Of course, this mode of analysis presupposes that such questions fall to be decided on terrain that is purely interpretive in nature — an assumption upon which some senior judges, including the President of the Supreme Court when, in an earlier incarnation, she gave judgment in the Jackson case, have cast at least a degree of doubt. If, therefore, Privacy International ends up in the Supreme Court, it will be interesting to see what it makes of an ouster clause that — whether one agrees with Sales LJ’s analysis or not — is plainly more tightly drafted than that which was at stake in Anisminic, and which arguably at least narrows the scope of an interpretative way through the issues.

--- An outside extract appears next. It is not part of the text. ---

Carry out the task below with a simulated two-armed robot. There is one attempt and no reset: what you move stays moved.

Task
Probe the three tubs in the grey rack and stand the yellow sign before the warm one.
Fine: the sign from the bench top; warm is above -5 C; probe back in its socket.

That said, this is unlikely to be the occasion on which the Supreme Court makes good on the sort of veiled threats issued by some of the Law Lords in Jackson concerning judicial retaliation against ouster clauses. For one thing, the fact that the IPT is (according to Laws LJ in R (A) v Director of Establishments of the Security Service) a judicial body ‘of like standing and authority to that of the High Court’ suggests that the factual matrix presented by Privacy International is some way from the most egregious forms of ouster that the Law Lords in Jackson likely had in mind. And, in any event, as noted above, there would certainly scope for dealing with this ouster interpretively, should the Supreme Court be so inclined. Nevertheless, if Privacy International does reach the Supreme Court, the resulting judgments may well constitute a useful barometer of where thinking lies at the highest judicial level on this most delicate of constitutional issues, more than ten years on from Jackson. And, in the meantime, the contrasting judgments of Leggatt J in the Divisional Court and Sales LJ in the Court of Appeal serve as a reminder that for all that ouster clauses require the courts to engage in statutory construction, that process is, in this context, merely the tip of a constitutional iceberg — and that there is no judicial unanimity about what lies beneath the interpretive surface.